**Problem a**
Begin at the line containing "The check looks" and stop at the line containing "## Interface"; copy those lines exactly, ends included, and nothing else.

**Excerpt**
Were members of the controversial 364th (Negro) Infantry Regiment killed at Camp Van Dorn to silence their relentless – and sometimes violent – demands for equality in a segregated Army?
Were the bodies buried in a mass grave somewhere on the sprawling base or “stacked like cordwood” and shipped north on boxcars?
That’s a story that’s been whispered since World War II in and around Centreville, Miss. A Pentagon spokesman sums up its 1999 probe of the allegation: “Nothing egregious happened.” But that isn’t the end of it.
Historians and journalists – including this writer – in pursuit of this puzzling piece of American history are uncovering a nationwide trail of racial violence during World War II. Bloody clashes in the military brought with them an ever-escalating fear among whites and blacks that at least one such incident could spiral out of control.
Why are these stories only coming to light now, a half-century after they are said to have occurred? Several factors are responsible:
• After 50 years, millions of top-secret government documents from World War II were available to be declassified;
• Historians are incorporating oral accounts of ordinary citizens into their understanding of past events;
• Historians and journalists have come to accept that urban legends sometimes can be keys to society’s worst traumas. The white riot that leveled Tulsa’s black community in 1921 – with over 300 dead – was legend until just this year, when a state commission in the face of overwhelming evidence recommended reparation to victims’ families.

**Problem b**
Repeat the span of the excerpt whose first words are "Were members of" and whose last words are "a segregated Army?".

**Data lines**
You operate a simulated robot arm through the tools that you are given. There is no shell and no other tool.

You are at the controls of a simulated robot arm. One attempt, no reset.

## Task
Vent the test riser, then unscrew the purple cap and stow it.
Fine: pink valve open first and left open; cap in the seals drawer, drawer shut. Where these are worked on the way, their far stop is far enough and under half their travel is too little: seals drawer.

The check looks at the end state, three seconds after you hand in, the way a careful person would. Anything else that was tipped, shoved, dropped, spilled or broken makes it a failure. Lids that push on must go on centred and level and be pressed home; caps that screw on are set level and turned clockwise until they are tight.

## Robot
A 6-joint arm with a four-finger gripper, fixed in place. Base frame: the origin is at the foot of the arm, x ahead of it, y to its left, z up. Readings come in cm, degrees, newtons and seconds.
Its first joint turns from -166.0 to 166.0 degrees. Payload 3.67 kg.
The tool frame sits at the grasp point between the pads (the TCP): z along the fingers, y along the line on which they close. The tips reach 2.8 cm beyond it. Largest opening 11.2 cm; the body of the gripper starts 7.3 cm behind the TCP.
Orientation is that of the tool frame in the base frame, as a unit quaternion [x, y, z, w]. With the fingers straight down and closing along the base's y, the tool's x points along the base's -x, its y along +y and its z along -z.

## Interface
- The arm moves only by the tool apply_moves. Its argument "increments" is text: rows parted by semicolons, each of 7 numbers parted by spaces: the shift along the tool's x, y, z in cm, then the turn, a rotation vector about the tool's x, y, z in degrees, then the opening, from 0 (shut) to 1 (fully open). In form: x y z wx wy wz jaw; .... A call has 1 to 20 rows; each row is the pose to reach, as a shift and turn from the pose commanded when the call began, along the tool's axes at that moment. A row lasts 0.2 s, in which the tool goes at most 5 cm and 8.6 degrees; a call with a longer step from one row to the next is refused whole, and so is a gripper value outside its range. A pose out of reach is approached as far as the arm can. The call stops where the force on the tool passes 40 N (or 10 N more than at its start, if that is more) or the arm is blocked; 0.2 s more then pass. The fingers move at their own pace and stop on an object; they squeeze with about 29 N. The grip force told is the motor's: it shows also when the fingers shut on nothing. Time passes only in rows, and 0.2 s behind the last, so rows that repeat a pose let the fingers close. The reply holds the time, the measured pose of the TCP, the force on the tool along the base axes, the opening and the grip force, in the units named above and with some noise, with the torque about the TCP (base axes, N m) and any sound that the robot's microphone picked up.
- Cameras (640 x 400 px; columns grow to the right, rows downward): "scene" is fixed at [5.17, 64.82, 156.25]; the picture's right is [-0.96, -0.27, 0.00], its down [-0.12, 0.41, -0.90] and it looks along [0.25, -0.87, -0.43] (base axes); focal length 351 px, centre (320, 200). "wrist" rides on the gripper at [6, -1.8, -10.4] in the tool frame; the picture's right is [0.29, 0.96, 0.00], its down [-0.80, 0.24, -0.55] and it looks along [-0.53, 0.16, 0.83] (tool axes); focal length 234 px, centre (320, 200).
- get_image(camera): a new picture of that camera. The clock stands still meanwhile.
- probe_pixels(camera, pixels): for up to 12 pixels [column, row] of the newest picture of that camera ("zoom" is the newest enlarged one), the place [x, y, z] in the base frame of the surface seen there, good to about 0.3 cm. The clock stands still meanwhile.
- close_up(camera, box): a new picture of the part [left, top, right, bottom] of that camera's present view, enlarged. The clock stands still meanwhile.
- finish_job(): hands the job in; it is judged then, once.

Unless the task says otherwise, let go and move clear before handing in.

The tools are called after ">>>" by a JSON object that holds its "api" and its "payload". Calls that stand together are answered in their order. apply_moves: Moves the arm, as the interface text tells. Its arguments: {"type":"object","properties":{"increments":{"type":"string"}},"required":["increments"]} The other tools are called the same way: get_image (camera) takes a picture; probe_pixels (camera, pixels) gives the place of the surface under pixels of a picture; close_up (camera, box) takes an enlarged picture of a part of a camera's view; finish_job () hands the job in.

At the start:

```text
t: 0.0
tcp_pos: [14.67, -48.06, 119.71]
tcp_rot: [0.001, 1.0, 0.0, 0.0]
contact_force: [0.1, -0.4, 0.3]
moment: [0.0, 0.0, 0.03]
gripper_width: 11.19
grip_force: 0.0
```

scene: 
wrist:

**Task result a**
The check looks at the end state, three seconds after you hand in, the way a careful person would. Anything else that was tipped, shoved, dropped, spilled or broken makes it a failure. Lids that push on must go on centred and level and be pressed home; caps that screw on are set level and turned clockwise until they are tight.

## Robot
A 6-joint arm with a four-finger gripper, fixed in place. Base frame: the origin is at the foot of the arm, x ahead of it, y to its left, z up. Readings come in cm, degrees, newtons and seconds.
Its first joint turns from -166.0 to 166.0 degrees. Payload 3.67 kg.
The tool frame sits at the grasp point between the pads (the TCP): z along the fingers, y along the line on which they close. The tips reach 2.8 cm beyond it. Largest opening 11.2 cm; the body of the gripper starts 7.3 cm behind the TCP.
Orientation is that of the tool frame in the base frame, as a unit quaternion [x, y, z, w]. With the fingers straight down and closing along the base's y, the tool's x points along the base's -x, its y along +y and its z along -z.

## Interface

**Task result b**
Were members of the controversial 364th (Negro) Infantry Regiment killed at Camp Van Dorn to silence their relentless – and sometimes violent – demands for equality in a segregated Army?